> **Text section**:
————
近藤史恵 『サクリファイス』 『エデン』 『サヴァイヴ』

                ロードレース連作(小説) 、他にも『キアズマ』あり。

 

本に呼ばれることってないですか?

なんの気なしに、たまたま手に取った一冊。『サクリファイス』

 

インパクトのある装丁と謎めいた扉の文章、

期待をこめてページをめくると、そこに自転車ロードレースの世界が広がっていました。 

 

エースのために自分の力をすべて捧げるアシストの存在。

サクリファイス=犠牲、という言葉の意味を読んでいくうちに知ることになる。

読中は心の靄が晴れないでいる主人公と共に、こちらにも疑問の数々がなげかけられ、

後半は 謎解きが進むにつれ、主人公も自分の進む道を見いだしてゆく。

 

人間の内面を描いて読者をぐっと牽きつける世界観と、鮮やかなレースシーンの描写に想像が広がり、

いつのまにか主人公に同化していました。
————
> **Source excerpt**:
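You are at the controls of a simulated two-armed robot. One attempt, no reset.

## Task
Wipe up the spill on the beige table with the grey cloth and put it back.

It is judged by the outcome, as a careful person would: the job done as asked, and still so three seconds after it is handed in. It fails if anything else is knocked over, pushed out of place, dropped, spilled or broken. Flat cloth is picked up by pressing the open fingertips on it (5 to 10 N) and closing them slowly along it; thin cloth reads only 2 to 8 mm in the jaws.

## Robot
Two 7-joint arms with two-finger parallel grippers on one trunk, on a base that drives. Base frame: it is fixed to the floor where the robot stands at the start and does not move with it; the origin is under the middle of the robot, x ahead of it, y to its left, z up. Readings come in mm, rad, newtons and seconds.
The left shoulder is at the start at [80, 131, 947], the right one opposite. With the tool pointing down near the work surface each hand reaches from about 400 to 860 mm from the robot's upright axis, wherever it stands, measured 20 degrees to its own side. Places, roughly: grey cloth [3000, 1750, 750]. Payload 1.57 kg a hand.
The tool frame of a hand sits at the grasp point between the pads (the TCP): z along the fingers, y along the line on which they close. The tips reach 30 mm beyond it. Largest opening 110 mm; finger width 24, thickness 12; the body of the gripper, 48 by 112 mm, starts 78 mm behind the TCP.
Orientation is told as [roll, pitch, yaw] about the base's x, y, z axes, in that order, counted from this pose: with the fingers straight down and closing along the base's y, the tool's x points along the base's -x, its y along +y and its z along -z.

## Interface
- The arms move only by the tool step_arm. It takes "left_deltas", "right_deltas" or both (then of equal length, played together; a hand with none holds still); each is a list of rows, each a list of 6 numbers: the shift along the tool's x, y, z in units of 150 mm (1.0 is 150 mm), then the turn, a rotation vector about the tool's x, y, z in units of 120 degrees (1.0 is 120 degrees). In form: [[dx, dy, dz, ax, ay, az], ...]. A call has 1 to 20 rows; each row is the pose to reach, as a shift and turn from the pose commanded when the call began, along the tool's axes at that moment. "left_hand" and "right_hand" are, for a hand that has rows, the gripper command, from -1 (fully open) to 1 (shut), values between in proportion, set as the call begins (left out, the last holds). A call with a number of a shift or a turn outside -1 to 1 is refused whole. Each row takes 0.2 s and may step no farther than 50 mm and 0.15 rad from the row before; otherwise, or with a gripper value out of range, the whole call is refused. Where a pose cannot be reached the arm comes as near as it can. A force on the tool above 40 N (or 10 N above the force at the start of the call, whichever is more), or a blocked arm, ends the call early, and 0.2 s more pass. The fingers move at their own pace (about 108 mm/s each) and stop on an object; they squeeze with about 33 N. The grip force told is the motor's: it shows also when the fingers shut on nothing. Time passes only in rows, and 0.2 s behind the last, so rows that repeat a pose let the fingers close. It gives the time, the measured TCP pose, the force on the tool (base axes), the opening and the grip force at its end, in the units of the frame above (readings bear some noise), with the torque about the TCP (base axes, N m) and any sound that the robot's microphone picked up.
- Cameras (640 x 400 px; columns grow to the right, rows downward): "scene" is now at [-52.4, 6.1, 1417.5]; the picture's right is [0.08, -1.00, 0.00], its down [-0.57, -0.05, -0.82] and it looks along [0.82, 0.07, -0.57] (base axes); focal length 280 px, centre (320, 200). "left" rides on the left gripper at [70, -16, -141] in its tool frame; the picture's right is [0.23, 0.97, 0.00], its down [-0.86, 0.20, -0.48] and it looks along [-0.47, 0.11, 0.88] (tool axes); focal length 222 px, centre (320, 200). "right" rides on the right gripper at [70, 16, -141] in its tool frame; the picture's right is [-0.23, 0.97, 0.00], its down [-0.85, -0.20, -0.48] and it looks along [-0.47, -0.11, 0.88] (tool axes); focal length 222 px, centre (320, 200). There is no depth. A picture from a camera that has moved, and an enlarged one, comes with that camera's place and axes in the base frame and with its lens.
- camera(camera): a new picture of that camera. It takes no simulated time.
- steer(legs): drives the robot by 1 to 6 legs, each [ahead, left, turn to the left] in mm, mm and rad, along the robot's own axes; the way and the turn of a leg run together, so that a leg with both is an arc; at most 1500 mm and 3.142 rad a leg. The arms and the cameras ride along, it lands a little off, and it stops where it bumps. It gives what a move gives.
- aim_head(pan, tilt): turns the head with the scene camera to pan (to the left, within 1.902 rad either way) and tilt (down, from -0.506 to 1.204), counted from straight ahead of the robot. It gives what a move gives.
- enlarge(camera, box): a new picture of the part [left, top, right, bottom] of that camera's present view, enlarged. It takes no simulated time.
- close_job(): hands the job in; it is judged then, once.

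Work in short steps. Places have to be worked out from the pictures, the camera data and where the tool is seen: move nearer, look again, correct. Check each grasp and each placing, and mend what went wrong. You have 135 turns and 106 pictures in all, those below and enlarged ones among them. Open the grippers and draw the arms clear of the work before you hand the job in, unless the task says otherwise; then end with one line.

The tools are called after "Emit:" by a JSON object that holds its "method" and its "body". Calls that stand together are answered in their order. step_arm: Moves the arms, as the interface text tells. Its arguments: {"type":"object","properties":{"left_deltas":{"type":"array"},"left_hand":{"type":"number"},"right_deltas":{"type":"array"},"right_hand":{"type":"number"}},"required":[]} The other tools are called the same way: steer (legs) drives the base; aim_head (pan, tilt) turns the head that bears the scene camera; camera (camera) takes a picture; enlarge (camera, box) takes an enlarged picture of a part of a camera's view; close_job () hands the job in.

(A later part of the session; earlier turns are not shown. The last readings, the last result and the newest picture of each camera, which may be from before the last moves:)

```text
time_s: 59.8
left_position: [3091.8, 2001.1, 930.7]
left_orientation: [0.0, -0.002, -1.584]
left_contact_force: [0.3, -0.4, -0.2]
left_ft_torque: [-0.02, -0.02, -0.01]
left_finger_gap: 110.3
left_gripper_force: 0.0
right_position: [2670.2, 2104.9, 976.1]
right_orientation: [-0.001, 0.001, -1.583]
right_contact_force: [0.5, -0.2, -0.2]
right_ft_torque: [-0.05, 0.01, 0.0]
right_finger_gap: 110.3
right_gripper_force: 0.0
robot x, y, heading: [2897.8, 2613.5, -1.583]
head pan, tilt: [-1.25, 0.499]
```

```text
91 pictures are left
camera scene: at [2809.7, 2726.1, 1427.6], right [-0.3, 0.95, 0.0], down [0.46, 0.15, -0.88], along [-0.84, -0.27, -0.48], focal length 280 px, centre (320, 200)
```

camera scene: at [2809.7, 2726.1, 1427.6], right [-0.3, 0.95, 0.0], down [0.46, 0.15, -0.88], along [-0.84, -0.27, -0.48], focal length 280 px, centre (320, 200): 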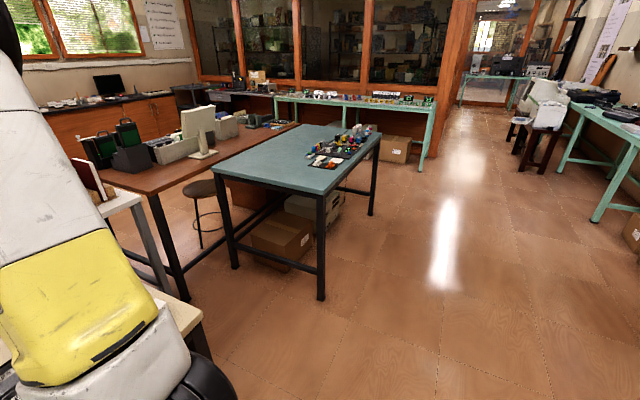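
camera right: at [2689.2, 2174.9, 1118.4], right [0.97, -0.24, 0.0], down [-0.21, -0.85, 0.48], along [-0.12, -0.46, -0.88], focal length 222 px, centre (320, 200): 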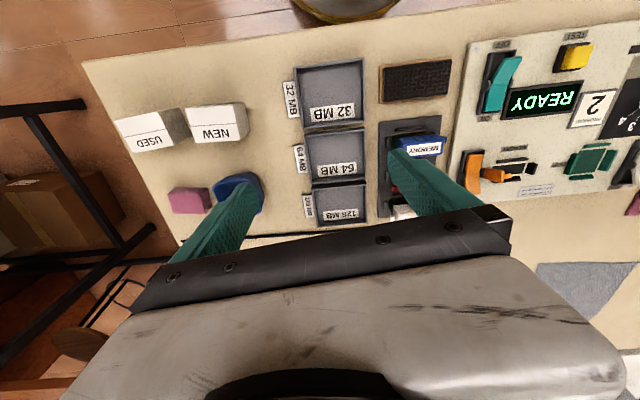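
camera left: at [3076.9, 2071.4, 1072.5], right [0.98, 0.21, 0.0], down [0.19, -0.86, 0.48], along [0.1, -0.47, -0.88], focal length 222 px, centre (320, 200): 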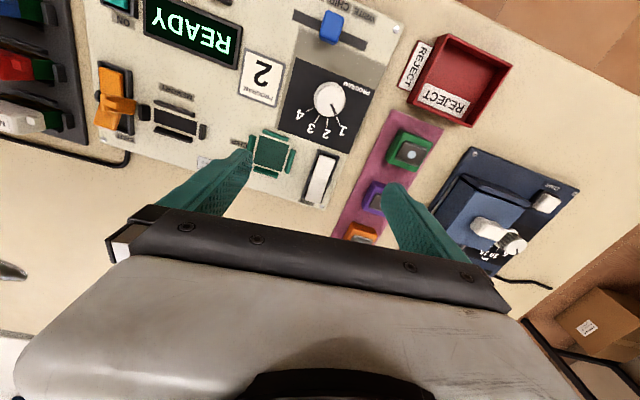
————
> **Brief**: Write what comes next in the text section.

> **The reply**:
読後はふうーっとため息。 しばし呆然。

すごい世界を見てしまった・・・

 

その後、TVでロードレースを見るようになり、生のレースを観戦するようになり、

気がついたら、自分もロードレーサーに跨っていて。

 

現実はもっと、ドロ臭くて、過酷で、簡単ではないのかもしれない、それでももっとこの世界に浸っていたい。

小説の醍醐味を感じさせてくれる作品です 

 

他の2作品は主人公を同じくした続編と短編集です。 4作目『キアズマ』は大学の自転車部を舞台にしたお話。続編を乞う。

 

 

2014.3.31 追記:

上で紹介した『サヴァイブ』についての書評を、敬愛する栗村修氏がブログに書いておられたので

ぜひお読みになってください⇒栗村修TAブログ(2014.3.30)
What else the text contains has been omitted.